[Logs of tool calls and replies]
## Start
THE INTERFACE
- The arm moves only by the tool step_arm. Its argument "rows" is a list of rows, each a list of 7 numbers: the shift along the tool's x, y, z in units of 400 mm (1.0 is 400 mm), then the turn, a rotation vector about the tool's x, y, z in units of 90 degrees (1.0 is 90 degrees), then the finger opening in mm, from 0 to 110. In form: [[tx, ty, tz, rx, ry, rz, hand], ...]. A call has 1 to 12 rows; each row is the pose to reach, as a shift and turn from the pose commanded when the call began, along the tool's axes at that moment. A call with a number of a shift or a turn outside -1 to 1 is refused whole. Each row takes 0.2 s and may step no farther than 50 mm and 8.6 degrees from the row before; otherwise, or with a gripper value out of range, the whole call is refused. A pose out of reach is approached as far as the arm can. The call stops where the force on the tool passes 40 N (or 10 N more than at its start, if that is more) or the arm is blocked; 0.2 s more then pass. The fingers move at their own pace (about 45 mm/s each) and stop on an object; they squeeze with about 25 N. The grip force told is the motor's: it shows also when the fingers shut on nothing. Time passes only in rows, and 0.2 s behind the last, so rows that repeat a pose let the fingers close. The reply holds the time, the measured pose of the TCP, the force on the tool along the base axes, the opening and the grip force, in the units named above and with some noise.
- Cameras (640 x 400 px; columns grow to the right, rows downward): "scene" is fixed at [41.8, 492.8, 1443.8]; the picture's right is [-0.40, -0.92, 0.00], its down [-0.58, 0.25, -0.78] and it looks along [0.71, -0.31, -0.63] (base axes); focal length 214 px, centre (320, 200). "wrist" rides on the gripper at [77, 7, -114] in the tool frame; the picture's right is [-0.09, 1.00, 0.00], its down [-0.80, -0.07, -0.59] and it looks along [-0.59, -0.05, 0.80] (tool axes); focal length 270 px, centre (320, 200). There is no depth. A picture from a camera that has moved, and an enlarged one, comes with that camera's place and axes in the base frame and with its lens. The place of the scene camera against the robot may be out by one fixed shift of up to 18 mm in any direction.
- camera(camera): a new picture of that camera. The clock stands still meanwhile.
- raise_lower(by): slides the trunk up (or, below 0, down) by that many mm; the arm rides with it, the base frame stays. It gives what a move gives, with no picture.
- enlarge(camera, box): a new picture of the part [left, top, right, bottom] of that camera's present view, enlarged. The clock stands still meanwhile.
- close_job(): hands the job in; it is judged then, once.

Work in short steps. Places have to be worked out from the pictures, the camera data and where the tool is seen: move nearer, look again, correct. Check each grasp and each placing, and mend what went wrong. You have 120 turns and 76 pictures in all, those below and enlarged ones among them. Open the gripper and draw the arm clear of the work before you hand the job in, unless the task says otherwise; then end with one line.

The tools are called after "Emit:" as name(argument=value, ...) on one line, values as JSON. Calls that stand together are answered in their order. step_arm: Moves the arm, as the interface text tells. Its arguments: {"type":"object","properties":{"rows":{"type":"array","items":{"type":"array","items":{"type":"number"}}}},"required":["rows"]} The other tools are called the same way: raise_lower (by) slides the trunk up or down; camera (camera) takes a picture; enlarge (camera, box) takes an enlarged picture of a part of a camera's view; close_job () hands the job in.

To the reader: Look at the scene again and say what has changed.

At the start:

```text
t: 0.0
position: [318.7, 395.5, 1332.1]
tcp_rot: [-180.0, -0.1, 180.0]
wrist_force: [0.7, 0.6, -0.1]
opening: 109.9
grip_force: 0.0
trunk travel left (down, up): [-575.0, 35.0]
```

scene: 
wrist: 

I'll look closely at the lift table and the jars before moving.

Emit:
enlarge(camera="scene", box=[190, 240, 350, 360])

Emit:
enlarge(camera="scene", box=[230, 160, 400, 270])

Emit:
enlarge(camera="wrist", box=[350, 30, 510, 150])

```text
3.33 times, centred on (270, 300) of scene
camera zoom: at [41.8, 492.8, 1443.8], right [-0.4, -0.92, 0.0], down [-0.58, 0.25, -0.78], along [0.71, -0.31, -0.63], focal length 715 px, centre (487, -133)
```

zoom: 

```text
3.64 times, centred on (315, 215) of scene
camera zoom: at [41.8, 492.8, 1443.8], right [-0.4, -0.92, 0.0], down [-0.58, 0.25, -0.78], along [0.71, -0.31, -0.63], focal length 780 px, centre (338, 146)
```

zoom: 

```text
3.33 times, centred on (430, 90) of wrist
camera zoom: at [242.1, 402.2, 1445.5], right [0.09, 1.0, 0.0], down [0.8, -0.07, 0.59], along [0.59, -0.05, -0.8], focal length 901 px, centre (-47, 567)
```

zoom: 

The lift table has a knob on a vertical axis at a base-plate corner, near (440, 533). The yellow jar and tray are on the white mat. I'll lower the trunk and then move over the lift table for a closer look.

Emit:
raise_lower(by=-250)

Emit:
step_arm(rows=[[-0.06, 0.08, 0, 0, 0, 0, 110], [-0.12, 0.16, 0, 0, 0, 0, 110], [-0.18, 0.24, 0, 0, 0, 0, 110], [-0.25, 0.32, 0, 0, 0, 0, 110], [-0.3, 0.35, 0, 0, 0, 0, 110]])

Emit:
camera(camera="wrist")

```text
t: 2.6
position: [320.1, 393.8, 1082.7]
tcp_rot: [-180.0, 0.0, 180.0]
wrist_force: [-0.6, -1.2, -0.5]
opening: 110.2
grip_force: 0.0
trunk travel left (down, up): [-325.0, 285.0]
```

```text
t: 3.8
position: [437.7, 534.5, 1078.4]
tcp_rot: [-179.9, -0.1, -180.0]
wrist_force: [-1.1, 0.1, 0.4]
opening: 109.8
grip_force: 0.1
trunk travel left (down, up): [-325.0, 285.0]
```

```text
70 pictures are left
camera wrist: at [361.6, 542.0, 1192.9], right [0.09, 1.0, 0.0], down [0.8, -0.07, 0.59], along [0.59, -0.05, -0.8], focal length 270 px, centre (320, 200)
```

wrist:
## End
## Start
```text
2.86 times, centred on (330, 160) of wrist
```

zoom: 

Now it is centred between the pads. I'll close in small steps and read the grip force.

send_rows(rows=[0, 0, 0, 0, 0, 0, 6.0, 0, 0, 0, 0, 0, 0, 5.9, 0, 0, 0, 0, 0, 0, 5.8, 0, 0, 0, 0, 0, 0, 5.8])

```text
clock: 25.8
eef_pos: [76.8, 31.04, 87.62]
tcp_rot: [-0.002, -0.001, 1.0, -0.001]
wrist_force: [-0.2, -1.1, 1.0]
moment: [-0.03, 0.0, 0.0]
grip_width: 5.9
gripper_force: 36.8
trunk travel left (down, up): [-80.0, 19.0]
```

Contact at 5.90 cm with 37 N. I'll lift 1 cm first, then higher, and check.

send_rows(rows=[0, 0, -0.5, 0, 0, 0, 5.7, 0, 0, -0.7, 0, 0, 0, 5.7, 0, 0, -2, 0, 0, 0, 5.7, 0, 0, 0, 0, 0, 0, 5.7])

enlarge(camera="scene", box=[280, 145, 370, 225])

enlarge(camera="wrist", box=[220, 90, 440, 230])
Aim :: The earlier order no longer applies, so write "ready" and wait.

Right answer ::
## End
Aim :: From the entries above, copy each line holding "meanwhile".

Right answer ::
- camera(camera): a new picture of that camera. The clock stands still meanwhile.
- enlarge(camera, box): a new picture of the part [left, top, right, bottom] of that camera's present view, enlarged. The clock stands still meanwhile.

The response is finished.